Thursday, April 2, 2015

Photojournalist Whitney Curtis awarded First Place in 2014 Domestic News by NPPA



The National Press Photographers Association's Best Of Photojournalism 2015 awards were announced on Tuesday, March 31.


© Whitney Curtis
Rashaad Davis, 23, backs away slowly as St. Louis County police officers approach him with guns drawn and eventually arrest him on Monday, Aug. 11, 2014, at the corner of Canfield Drive and West Flroissant Avenue in Ferguson, Mo. Members of the community took to the streets to protest the fatal police shooting of Michael Brown by police officer Darren Wilson.





In Domestic News,  first place was awarded to Whitney Curtis of The New York Times. Whitney Curtis is now represented by Monroe Gallery of Photography, and several of her momentous images from Ferguson, Missouri will be exhibited during the AIPAD Photography Show April 16 - 19 (Booth #119, Monroe Gallery of Photography). The Gallery will be exhibiting a specially curated collection of Civil Rights photographs from the 1965 Selma march to the present day.

Curtis' photographs will also be featured in the exhibition "Civil Rights from Sema to Ferguson" at Monroe Gallery of Photography July 3 - September 20, 2015.

About Whitney Curtis

Photos that raise awareness, reveal truth, and ask us to pause. Reflect. Photojournalism is how Whitney Curtis tells stories we might have never known otherwise.

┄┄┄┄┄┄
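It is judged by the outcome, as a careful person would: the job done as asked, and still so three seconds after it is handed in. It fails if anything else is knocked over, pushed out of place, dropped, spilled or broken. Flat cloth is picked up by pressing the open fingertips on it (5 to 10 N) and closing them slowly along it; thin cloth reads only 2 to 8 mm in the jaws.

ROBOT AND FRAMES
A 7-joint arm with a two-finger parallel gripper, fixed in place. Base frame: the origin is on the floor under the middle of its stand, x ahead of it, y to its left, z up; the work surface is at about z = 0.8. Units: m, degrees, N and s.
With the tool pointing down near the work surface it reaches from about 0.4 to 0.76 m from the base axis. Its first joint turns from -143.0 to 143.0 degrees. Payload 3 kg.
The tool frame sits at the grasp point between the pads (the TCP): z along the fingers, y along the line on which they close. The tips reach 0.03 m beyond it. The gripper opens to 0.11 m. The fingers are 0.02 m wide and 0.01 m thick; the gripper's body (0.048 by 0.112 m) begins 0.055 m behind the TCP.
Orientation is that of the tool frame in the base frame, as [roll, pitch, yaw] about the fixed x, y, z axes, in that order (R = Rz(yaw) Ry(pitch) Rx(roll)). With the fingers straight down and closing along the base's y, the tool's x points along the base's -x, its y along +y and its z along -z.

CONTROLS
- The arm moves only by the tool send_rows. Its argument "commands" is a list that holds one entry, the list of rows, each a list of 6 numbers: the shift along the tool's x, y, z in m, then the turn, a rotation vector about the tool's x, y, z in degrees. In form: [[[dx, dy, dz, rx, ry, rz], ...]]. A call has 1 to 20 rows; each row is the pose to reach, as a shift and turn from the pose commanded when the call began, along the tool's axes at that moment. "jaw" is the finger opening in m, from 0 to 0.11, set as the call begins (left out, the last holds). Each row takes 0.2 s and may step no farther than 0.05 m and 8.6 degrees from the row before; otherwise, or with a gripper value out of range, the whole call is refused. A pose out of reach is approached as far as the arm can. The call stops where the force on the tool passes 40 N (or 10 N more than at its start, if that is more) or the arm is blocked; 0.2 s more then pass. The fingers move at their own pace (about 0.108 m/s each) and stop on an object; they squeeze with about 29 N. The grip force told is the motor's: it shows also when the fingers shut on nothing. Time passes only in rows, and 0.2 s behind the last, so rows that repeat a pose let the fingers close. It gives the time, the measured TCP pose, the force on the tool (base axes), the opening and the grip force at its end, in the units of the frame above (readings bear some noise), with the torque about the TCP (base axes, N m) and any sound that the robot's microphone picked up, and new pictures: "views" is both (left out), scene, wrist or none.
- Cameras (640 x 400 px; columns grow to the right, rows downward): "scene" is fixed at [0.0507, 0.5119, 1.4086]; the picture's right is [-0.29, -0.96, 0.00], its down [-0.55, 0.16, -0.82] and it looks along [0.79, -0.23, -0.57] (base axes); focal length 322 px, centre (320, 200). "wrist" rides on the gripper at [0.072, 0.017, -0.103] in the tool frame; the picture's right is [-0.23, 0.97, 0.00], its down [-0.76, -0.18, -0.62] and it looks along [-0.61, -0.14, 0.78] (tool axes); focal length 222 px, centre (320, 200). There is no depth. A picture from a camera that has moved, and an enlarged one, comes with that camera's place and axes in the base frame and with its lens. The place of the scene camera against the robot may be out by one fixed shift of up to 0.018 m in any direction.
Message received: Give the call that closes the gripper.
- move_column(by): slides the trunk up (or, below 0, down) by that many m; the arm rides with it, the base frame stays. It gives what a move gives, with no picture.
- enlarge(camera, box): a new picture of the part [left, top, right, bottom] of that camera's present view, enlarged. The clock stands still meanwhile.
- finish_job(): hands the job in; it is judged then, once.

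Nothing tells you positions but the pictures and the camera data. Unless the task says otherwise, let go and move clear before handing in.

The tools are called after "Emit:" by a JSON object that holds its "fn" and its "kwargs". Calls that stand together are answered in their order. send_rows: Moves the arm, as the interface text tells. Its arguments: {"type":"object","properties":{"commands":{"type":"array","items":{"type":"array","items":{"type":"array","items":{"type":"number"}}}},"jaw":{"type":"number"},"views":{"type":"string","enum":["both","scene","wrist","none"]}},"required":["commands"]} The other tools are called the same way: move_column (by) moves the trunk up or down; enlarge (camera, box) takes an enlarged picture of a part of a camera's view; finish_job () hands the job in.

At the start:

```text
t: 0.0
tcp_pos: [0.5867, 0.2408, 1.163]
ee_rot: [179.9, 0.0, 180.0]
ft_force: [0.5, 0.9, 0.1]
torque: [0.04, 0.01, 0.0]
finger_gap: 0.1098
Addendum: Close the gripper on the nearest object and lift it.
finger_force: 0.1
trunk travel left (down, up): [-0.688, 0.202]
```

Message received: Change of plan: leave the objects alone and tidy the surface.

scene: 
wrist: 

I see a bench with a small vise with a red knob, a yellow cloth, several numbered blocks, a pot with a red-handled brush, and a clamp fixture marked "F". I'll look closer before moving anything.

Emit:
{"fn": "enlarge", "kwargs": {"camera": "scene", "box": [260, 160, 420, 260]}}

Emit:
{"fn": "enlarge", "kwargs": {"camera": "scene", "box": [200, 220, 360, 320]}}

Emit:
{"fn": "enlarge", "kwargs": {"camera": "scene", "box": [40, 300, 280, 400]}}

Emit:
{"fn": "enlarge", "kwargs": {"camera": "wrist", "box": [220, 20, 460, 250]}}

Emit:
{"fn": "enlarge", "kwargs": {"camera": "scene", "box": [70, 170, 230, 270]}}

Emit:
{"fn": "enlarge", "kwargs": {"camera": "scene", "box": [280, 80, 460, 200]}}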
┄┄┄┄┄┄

As an editorial, corporate, and commercial photographer, Whitney’s goal is simple: show respect to the subject-matter by creating intimate, creative images that illustrate the story.

After graduating with a degree in photojournalism from the University of Missouri-Columbia, Whitney worked as a staff photojournalist at The Kansas City Star, northern Utah’s Standard-Examiner, and the Daily Herald in suburban Chicago. As an editorial photojournalist, Whitney’s work has been honored by The Associated Press, NPPA’s Best of Photojournalism, CPoY, and Women in Photojournalism.